Secondo i reduci del Bozen, questo reggimento ricevette un addestramento al combattimento più int6ensivo e più specifico rispetto agli altri tre e questo, almeno in parte, spiegherebbe le minori perdite subite in azioni di guerra rispetto, ad esempio, a quelle che ebbe a subire il Polizeiregiment Alpenvorland.

Complessivamente il Polizeiregiment Bozen ebbe nel suo organico circa duemila uomini ed era suddiviso in quattro battaglioni, divenuti poi solo tre. Di questi battaglioni, solo il III coprì il proprio servizio fuori dall’Alpenvorland ed era quello composto per la maggior parte da “optanti” per la nazionalità tedesca. Tale osservazione si scontra però con quanto affermato dallo storico austriaco Gatterer, secondo il quale invece il battaglione era composto nella maggior parte da optanti per l’Italia, ovvero da quei filo-austriaci ai quali il Prefetto italiano Mastromattei aveva attribuito sentimenti di “ostilità pregiudiziale e irriducibile contro il nazismo”. Nella storia di questo reggimento non mancano tuttavia episodi di indiscriminata violenza commessi nella provincia di di Belluno ed in Istria.

Il reparto giurò il 28 gennaio 1944 presso la sua caserma di Gries.

I soldati del Bozen non erano volontari, spiega il ricercatore storico Lorenzo Baratter citando le ordinanze emesse da Hofer, commissario supremo dell’Alpenvorland (la Zona di operazioni delle Prealpi che dopo l’8 settembre incluse le province di Trento, Bolzano e Belluno, considerate all’interno dei confini germanici). Dal gennaio ’44 tutti i maschi delle classi dal 1894 al 1926 furono obbligati al servizio di guerra.
Si trattò, racconta Baratter, di un vero e proprio rastrellamento di sudtirolesi: per chi si fosse sottratto alla chiamata, la pena era la condanna a morte, commutata in carcere duro fino a dieci anni. La pena dell’arresto era comminata anche ai «complici»: mogli, genitori, figli, fratelli e sorelle.

 

IL PRIMO BATTAGLIONE

Il Primo Battaglione fu inviato nel marzo del 1944 in Istria ed impiegato in ampie operazioni di guerra anti-partigiana, accerchiamento e rastrellamento al fianco di unità tedesche. Nello stesso tempo esso doveva anche vigilare le linee ferroviarie e le vie di trasporto e garantire la sicurezza dei rifornimenti.

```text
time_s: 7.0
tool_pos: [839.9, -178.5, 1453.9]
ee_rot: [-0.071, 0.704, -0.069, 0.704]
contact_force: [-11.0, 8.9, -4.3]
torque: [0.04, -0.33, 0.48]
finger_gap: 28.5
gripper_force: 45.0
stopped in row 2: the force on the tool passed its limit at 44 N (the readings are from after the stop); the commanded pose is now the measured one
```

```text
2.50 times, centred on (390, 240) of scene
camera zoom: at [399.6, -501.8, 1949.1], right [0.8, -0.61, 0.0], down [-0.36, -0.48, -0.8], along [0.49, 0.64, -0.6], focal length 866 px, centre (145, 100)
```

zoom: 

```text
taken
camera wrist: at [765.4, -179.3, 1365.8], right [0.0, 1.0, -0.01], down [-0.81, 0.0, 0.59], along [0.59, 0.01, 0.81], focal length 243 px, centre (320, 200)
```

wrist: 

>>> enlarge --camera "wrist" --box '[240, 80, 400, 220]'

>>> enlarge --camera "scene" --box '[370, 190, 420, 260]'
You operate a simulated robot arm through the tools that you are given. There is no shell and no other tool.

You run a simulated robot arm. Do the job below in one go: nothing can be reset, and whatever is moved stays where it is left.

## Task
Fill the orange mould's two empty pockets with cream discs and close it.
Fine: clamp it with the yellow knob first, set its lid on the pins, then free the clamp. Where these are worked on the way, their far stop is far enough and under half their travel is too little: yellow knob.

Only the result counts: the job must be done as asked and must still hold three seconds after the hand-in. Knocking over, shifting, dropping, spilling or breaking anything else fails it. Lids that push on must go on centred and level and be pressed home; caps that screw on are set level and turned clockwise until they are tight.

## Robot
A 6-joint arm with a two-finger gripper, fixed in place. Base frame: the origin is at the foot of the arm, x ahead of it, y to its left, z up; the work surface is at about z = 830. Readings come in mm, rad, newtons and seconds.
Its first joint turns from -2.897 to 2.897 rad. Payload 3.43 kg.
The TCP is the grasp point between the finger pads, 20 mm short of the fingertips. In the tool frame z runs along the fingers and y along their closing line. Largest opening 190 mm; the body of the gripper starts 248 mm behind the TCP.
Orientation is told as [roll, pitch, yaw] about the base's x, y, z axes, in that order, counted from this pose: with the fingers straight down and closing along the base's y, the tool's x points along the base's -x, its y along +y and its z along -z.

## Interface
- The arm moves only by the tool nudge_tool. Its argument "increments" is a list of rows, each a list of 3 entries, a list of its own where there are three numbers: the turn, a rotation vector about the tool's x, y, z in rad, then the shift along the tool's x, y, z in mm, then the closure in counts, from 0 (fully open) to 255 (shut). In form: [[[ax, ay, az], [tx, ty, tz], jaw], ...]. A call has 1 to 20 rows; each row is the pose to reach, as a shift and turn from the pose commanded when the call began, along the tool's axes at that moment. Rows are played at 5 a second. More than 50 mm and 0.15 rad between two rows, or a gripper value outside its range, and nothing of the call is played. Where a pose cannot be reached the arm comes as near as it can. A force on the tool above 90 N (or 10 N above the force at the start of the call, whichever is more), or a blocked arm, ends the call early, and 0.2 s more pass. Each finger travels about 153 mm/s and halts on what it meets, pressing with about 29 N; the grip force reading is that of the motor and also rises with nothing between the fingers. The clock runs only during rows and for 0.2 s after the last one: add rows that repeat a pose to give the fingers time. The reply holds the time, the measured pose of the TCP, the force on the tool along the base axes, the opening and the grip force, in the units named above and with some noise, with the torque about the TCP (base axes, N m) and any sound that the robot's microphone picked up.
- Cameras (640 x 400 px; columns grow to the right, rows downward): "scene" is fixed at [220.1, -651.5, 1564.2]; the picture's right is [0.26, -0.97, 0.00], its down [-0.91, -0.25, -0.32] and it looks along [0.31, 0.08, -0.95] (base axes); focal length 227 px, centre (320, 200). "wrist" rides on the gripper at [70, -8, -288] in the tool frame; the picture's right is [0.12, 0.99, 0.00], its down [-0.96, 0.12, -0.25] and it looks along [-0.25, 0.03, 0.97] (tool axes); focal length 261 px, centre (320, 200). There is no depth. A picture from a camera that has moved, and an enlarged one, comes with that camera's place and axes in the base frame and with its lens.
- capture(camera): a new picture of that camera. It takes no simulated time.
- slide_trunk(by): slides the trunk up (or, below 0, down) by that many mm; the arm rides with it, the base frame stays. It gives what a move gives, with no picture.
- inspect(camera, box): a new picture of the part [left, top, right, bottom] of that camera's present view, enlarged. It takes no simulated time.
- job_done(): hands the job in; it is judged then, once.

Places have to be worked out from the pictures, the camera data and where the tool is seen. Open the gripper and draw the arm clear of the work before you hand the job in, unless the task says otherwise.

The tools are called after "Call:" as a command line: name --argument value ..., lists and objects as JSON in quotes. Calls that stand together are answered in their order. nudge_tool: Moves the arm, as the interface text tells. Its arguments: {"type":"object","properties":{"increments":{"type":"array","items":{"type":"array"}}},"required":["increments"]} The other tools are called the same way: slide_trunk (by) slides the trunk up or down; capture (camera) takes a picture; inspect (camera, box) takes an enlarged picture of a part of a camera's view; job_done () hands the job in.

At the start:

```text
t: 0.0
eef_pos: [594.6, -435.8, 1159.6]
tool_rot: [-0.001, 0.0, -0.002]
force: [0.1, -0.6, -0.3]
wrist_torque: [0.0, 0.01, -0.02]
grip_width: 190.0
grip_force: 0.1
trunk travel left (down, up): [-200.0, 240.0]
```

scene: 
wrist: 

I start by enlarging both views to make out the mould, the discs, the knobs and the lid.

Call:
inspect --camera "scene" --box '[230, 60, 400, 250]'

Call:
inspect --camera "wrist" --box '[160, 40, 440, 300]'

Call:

I rastrellamenti contro i partigiani avvenivano accerchiando ogni possibile nascondiglio della guerriglia: fu però spesso la popolazione civile che ebbe a subirne le più tragiche conseguenze, trovandosi tra due fuochi.

Con l’arretramento del fronte balcanico il battaglione fu trasferito dall’istria a Gorz, con le medesime funzioni operative. La ritirata portò l’unità fino al Passo di Predil, da dove avrebbe dovuto contribuire a contenere l’avanzata dell’VIII Armata britannica, ma nella successiva ritirata il battaglione fu sorpreso a Torl-Maglern e dovette arrendersi.

Fatti prigionieri, i Sud-Tirolesi furono inviati in un Campo di Raccolta a Kotschach-Mauthern. Alcuni di essi però riuscirono a fuggire da questo campo e a giungere nel Sud Tirolo attraverso la Valle del Gail.

I prigionieri furono condotti a Udine e quindi a Rimini-Bellaria, dove la sorveglianza da parte dei neozelandesi e dei polacchi era più ferrea. Tutti coloro che in qualche modo erano riusciti ad eludere la sorveglianza e a tornare nelle proprie case senza passare per gli Alleati (ovvero senza foglio di congedo regolare) dovevano presentarsi presso la Caserma “Vittorio Veneto” di Bolzano. Chi si presentava veniva immediatamente considerato Prigioniero di Guerra, cosicché l’edificio si riempì quasi subito di ex appartenenti ai corpi di polizia sud-tirolesi. La sorveglianza era a quanto pare molto leggera, la notte si riusciva ad evadere alquanto facilmente, mentre i meno fortunati dovettero attendere un mese per avere il proprio foglio di congedo. Inaspettatamente, tuttavia, la maggior parte di questi prigionieri furono invece trasferiti presso il campo di Rimini e poi a Taranto: poterono tornare in Sud-Tirolo solo nel settembre 1946.

 

IL SECONDO BATTAGLIONE

Il Secondo Battaglione del Bozen giunse a Belluno (sede militare del reparto) nel febbraio del 1944 ed ebbe ad effettuare ben 85 interventi di repressione anti-partigiana tra il marzo ed il dicembre dello stesso anno.

Il 20 ed il 21 agosto del 1944 avvenne uno degli episodi più tragici di violenza commesso ai danni della popolazione civile da parte delle truppe tedesche e collaborazioniste nelle Dolomiti.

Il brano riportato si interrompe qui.